Sports content has some unique attributes, which, in my view, makes the exercise of building a business model around it somewhat distinctive.
So Why Does ‘freemium’ Make Sense; Why Are Advertisements Part of the Equation
Hotstar is a sports-first platform, and I believe this is exactly why advertising is integral to its business model. Sports formats by design give you advertising windows be it break in play moments or pre-match and post-match analysis. In fact, cricket (the most watched sport in India) is an advertisers dream, in my view. Advertisers get marketing slots after every over and fall of wicket in addition to typical half-time breaks. Throw in strategic time outs in T20 and the potential advertising air-time further spikes. In that context, it makes sense from Hotstar’s perspective to deploy a freemium model where some recurring and stable subscription revenue can be traded off for advertising revenue by leveraging swings in traffic.
As an interesting side note, Hotstar experimented with a real-time game wherein if the mobile device is held in portrait mode, bottom-half of the screen is used to predict the outcome of the next ball (in exchange of coupons and other rewards) whilst watching the game on the top-half– an experiment designed to drive up user engagement which I believe will reflect in higher CPM’s (Cost per thousand impressions).
From an admittedly simplistic perspective, assuming a very conservative 20mn impressions in one IPL game (note that IPL final generated an estimated 56mn impressions) as an assumed CPM of a conservative INR1000 (for a typical 20 second video advertisement slot) up to INR2cr in video advertising could be generated per game. For all sixty games of an IPL season, one can extrapolate it to INR120 cr. All this of fairly conservative estimates. In fact, it won’t be entirely surprising to see higher CPMs, say around INR3,000 and that could drive the per-IPL game advertising revenue to go well over INR6cr.

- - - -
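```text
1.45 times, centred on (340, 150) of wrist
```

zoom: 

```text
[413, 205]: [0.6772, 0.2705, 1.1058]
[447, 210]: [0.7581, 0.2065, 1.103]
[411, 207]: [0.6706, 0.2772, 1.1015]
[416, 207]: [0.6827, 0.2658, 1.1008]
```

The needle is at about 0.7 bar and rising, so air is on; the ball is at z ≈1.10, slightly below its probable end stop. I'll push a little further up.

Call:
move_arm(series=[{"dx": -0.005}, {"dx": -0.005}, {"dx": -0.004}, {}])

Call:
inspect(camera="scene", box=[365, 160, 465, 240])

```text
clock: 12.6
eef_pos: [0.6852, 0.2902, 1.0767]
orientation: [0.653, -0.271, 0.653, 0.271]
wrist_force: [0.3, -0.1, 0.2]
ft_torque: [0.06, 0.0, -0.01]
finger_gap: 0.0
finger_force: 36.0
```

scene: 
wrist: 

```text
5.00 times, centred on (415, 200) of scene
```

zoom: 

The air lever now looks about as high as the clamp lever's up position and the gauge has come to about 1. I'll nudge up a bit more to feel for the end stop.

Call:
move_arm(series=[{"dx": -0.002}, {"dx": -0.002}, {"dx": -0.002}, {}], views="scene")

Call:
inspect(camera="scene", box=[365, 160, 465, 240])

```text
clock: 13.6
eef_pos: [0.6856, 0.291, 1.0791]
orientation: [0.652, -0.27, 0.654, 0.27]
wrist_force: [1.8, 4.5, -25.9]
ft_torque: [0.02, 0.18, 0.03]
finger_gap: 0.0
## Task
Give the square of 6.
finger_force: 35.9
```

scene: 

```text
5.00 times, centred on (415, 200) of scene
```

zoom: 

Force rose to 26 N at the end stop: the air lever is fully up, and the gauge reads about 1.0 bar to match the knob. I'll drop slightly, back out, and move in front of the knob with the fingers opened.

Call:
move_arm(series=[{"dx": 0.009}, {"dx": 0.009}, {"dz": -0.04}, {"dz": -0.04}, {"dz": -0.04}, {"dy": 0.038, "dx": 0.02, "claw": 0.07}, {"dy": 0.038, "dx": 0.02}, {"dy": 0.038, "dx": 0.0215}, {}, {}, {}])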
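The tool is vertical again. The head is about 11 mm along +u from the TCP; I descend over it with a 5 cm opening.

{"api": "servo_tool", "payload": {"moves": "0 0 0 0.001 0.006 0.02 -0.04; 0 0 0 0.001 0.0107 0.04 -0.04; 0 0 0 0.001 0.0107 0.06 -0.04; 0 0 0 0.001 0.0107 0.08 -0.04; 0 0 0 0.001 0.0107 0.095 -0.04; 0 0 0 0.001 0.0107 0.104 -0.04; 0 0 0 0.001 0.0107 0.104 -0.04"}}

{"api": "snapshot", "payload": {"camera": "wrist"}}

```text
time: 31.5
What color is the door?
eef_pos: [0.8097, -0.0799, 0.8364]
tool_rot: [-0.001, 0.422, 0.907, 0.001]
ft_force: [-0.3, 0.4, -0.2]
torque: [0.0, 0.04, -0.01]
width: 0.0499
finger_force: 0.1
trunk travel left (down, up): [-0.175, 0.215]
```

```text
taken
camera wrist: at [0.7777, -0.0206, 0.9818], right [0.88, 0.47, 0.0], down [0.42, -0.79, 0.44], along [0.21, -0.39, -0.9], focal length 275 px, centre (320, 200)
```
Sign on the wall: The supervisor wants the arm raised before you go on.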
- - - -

The Premium Plan at INR999 is Largely in-line With Amazon Prime Membership
Hotstar premium priced at INR999 per year is comparable to Amazon (albeit Amazon’s multifaceted value proposition which includes e-commerce benefits makes this comparison somewhat blurry, as discussed in my previous post). Hotstar has another pricing tier of only-sports at INR299 per year, still significantly short of Netflix’s price points. However, as discussed above, the subscription revenue shortfall can be offset by advertising revenue and sports-rich programming (a notable missing piece in other VOD platforms) making Hotstar a compelling player, in my view.
Noise from Wall St – Is Hotstar part of the equation among all the M&A talk?
21st Century Fox has been subject of major bidding war between Comcast and The Walt Disney Company with a series of bids and counterbids. The most recent one at $71.3 bn from Disney (cash and stock) which appears to put an end the long saga which began in December 2017. While this might be the biggest media merger story this year, we don’t have to go too far back to see other big moves in the Media M&A landscape. These include: AT&T acquiring Time Warner which is under government review, Lionsgate acquired Starz, Viacom and CBS are making some merger noise. Sky is sought after by Comcast and Disney. Discovery acquired Scripps earlier in the year. I believe, such a heightened level of M&A activity is not merely a coincidence but a clear attempt by Media companies to bolster up their defenses from the threat posed by the teach giants of the world such as Amazon, Netflix, Facebook, Google-owned YouTube, Apple and others who all appear to be hovering around the media space.
In Disney’s chase for 21st Century Fox, while there are very attractive assets up for grabs, it would be naïve to discount the value of 21st Century Fox owned Hotstar from the equation. It might not be a beachfront asset, however, a platform with over 75mn subscribers in a mobile-first country with over a billion people ought to be more than just a deal sweetener. Add to it all the sports content rights Star India has racked up, it quickly turns into a valuable component of the transaction. Recall, Disney is not new to the world of sports – it owns ESPN!
Sports content rights are valuable but also heighten Hotstar’s risk profile.
Sports rights are typically sold to the highest bidder. Below is the bidding summary for media rights for IPL which Star emphatically won. STAR won the rights for its consolidated global bid of INR16,346.50 cr, despite lower bids than TIL, Airtel, Facebook and Jio for digital distribution. Interestingly, SONY also outbid STAR for sub-continent TV rights, but fell short of STAR’s global consolidated bid.
As evidenced in the chart, there clearly are other players eyeing these rights. In that context, one wonder’s what happens to Hotstar once current content rights expire and Star fails to win the renewal. What if someone else with deeper pockets swoops in? Note that Twitter and Amazon did not put in bids but were allowed to partake. What if Facebook’s La Liga distribution rights in Indian sub-continent is them ‘testing the waters’ before making a much bigger bet with an EPL or IPL. These are all questions that loom large and as such add to the risk profile for Hotstar. Recall, in my piece on Netflix, I alluded to how Netflix saw a similar challenge coming their way fairly early with their reliance on third-party content and how they started investing heavily in originals to mitigate it. How Hotstar aims to do that in the sports arena is a much more precarious ask and one interesting to keep track of.
One thing we do know is that original programming is not being entirely ignored. On Air with AIB, M Bole Toh, One Tip One Hand etc are all original programming distributed on Hotstar. Furthermore, Star-ownership is a nice platform to fall back onto offering a pipeline of non-sports and scripted content. In that context, I believe Hotstar will continue to build out its value proposition over and above sports whilst it continues to leverage its sports advantage while it has it.